■ TEXT EXTRACT:
● ● ● ● ● ● ●
Sebidi’s earlier works reflect her focus on the South African landscape, and its spiritual significance to South African people. These works depict rural dwellings, women tending to fields or grinding corn and children tending to livestock. Sebidi develops a painting style that is quite unique; she applies layers of brightly coloured oil paint to create a grainy texture on the surface of the painting and balances the interplay of colour as a pointillist master would.
Her later compositions become more focused on the human figure, with surreal, mask-like faces and limbs and bodies that multiply. Sebidi warns of the effects of embracing a colonial, urban life on the spiritual integrity of indigenous South African peoples. Spirit guides often feature in her work, reminders of traditions and familial legacies that are at odds with Western modernity. Lost Human Life (2007) is a great example of her painting. The central figure is clad in traditional dress, as is the figure seated behind her, they are both painted with one blue eye and one red eye. Their differing eye colours indicate her ability to see into the spirit realm. The central figure offers a hand to the fallen figures below, to perhaps lead them back toward the traditional ways from which they have strayed.
The depiction of man and beast as seen in Mythological Rider is a subject Mokgosi shared with many of his contemporaries, including artists such as Ezrom Legae, Sydney Kumalo (1935-1988) and Dumile Feni (1942-1991). This notable work reflects an era when many of the drawings Mokgosi produced were steeped in African spiritual mysticism. Created in 1974 when Mokgosi was producing some of his most significant works, Mythological Rider is impressive in scale, technique and visual concept. Exploring the motif of combining man and beast into a singular form, a feature common in Mokgosi’s work, Mythological Rider depicts a large human figure astride a stalking beast - likely a bull. The power relations are apparent as the figure is disproportionately larger than the comparatively small bull - a representation of power and submission and a perceptible commentary on the social and economic injustices of the 1970s.
Senegal lll (1995) is part of a series of abstract works produced during the AFRICA 95 workshop in Saint-Louis, Senegal. From South Africa, Nhlengethwa was selected to attend the workshop alongside David Koloane. This was the first workshop he attended on the African continent outside of his own country.
The work was influenced by the surroundings in Saint-Louis and the natural colours used by fellow artists. Painting the Senegal series was also a moment which saw Nhlengethwa revisiting abstraction, a mode of expression he was exposed to at the Thupelo Workshops; a series of workshops for black artists initiated in 1985 by David Koloane and Bill Ainslie. Senegal lll was part of Nhlengethwa’s private collection. This show, therefore, presents its debut in London as well as within an exhibition context.
● ● ● ● ● ● ●
■ BRIEF 1: Cite the text extract exactly. Begin with "The work was" and finish with "an exhibition context.".
■ BRIEF 2: Take up the text extract again after its last words.

■ INFORMATION SHOWN:
● ● ● ● ● ● ●
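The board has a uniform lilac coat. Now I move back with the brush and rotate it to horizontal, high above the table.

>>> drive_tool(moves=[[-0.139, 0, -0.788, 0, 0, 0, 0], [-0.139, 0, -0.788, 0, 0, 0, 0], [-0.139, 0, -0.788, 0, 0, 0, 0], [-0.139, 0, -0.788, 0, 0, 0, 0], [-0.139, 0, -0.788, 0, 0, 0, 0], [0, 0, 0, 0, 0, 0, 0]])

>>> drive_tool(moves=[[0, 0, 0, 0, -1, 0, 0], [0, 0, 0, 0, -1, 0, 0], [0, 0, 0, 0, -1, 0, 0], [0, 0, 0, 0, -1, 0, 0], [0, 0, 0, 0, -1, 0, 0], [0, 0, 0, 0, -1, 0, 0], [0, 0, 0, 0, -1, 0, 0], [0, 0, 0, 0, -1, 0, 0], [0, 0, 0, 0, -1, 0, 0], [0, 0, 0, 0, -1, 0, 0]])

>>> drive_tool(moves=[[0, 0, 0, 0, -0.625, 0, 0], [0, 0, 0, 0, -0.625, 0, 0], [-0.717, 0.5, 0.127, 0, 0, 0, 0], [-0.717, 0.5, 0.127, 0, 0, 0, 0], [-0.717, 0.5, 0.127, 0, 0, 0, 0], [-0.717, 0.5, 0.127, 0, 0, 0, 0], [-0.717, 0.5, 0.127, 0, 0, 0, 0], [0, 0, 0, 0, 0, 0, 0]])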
● ● ● ● ● ● ●
■ ANSWER 1:
The work was influenced by the surroundings in Saint-Louis and the natural colours used by fellow artists. Painting the Senegal series was also a moment which saw Nhlengethwa revisiting abstraction, a mode of expression he was exposed to at the Thupelo Workshops; a series of workshops for black artists initiated in 1985 by David Koloane and Bill Ainslie. Senegal lll was part of Nhlengethwa’s private collection. This show, therefore, presents its debut in London as well as within an exhibition context.

■ ANSWER 2:
George Pemba was born in Korsten Village, Port Elizabeth in the Eastern Cape province of South Africa. This region of South Africa saw the influx of British settlers in the 1820s, who sought to expand the English territory and suppress its Xhosa people. Pemba received a Christian education through missionary-run schools, and his father was an elder in the Presbyterian Church.
Pemba chose to live in the Eastern Cape throughout his life, travelling to Cape Town once in the 1930s and then embarking on a nationwide tour of the country and its people in the mid-1940s. He then returned to the Eastern Cape and remained there, electing both to stay in South Africa, when his contemporaries were moving abroad to live in exile, and to live outside of the capital cities and hotbeds of political upheaval.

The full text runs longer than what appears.